Par quels jeux du hasard et de l’ambition le sous-préfet de Condom dans le Gers, fils d’un haut magistrat catholique, a-t-il réussi dans les affaires tout en restant au cœur de la nébuleuse mitterrandienne ? Ce joueur d’échec pour qui « la politique était aux antipodes des affaires » a su pourtant surfer pour rester longtemps à la confluence des deux. Dans les nombreuses interviews qu’il accordait dans sa période de gloire à Canal+(1986-1994), celle où il collectionnait les distinctions (manager de l’année, des médias, Emmy Award…), il a reconnu que s’il n’avait pas été dans les bagages de Mitterrand, il n’aurait pas été bombardé en 1982 patron d’Havas, alors entre les mains de l’État. Et il n’aurait pas trouvé dans les cartons de la grande agence de communication le projet de chaîne cryptée, le futur Canal+, concocté par un certain Leo Scheer passé depuis dans le monde de l’édition. Il n’empêche, sans la poigne de fer et le flair inouï d’André Rousselet, Canal+ n’existerait pas. Homme rigoureux et inflexible, il n’a pas hésité à s’entourer d’une bande de joyaux lurons qui allait réinventer la télé (les Farrugia, De Caunes, Gildas, De Greef, Denisot, sans oublier le premier d’entre eux, son fils spirituel, Pierre Lescure). Le mélange des genres, entre politique et affaires, est résumé tout entier dans la formule « Édouard m’a tuer » parue à la une du Monde, où Rousselet s’en prenait au Premier ministre d’alors, Édouard Balladur, qui avait manigancé son éviction, en 1994, de la présidence de Canal+.
« Je ne suis pas socialiste »
« Je ne suis pas socialiste », aimait à dire celui qui n’a jamais pris sa carte du PS. S’il n’était pas socialiste, il était à fond mitterrandien. La première rencontre entre les deux hommes se serait produite en 1950, à la Guadeloupe. François Mitterrand, ministre de la France d’outre-mer, découvre alors le jeune sous-préfet de Pointe-à-Pitre, André Rousselet, qui avait échoué là après l’Ariège, l’Aube et le Gers. Quand François Mitterrand devient ministre de l’Intérieur, en 1954, il se rappellera de ce fonctionnaire qui s’était illustré en Guadeloupe en s’opposant à des bourrages d’urnes, ce qui lui avait valu des remontrances de sa tutelle. Mitterrand en fait son chef de cabinet.
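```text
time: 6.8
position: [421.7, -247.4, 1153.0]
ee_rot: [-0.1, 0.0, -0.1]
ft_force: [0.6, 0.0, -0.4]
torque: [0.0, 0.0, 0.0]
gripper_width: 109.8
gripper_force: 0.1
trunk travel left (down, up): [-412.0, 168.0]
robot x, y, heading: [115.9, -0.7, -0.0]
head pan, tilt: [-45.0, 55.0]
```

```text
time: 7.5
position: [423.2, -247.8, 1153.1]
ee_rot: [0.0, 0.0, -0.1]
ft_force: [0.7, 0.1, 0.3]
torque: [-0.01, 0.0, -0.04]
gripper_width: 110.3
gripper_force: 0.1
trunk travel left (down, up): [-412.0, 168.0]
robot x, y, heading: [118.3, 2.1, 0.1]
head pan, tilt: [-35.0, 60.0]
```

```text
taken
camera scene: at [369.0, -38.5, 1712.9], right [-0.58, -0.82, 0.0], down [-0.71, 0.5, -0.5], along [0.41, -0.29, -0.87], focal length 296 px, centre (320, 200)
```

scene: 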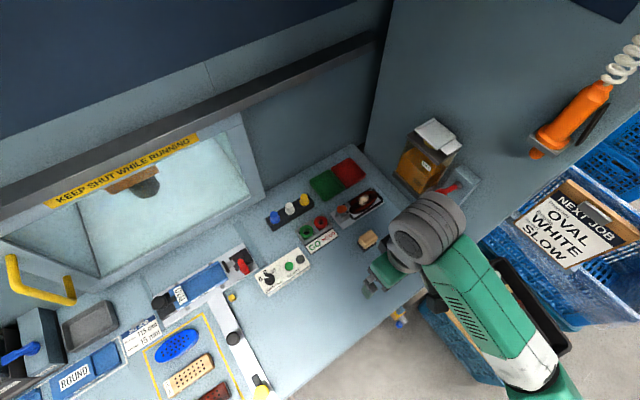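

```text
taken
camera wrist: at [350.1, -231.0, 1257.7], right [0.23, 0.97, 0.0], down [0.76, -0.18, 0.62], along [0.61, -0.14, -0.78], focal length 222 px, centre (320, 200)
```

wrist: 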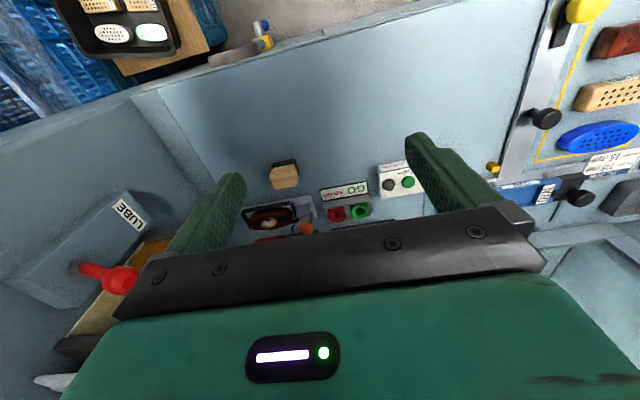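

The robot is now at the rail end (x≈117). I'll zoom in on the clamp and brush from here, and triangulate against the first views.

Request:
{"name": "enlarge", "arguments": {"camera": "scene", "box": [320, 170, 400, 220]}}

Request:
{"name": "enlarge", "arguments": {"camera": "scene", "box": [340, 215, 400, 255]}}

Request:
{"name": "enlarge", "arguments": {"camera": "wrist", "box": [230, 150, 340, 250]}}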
À partir de là, les deux hommes ne se quitteront plus. Rousselet ira à la Justice (1956-1957) et, comme trésorier et organisateur, sera de toutes les campagnes présidentielles en 1965, 1974 et bien sûr 1981. Mitterrandien, il n’appartenait pas au premier cercle de l’ancien président, comme les Georges Dayan ou Patrice Pelat. Il était un fidèle, quelqu’un qui comptait, c’était tout et c’était déjà beaucoup. Le président était invité quand il le voulait dans la villa de Rousselet sur la Côte d’Azur, les deux hommes se voyaient souvent, tous les lundis, ils faisaient un parcours au golf de Saint-Cloud. Sur le tard, c’est Rousselet que François Mitterrand désignera, peu avant sa disparition, comme exécuteur testamentaire. Une marque extrême de confiance.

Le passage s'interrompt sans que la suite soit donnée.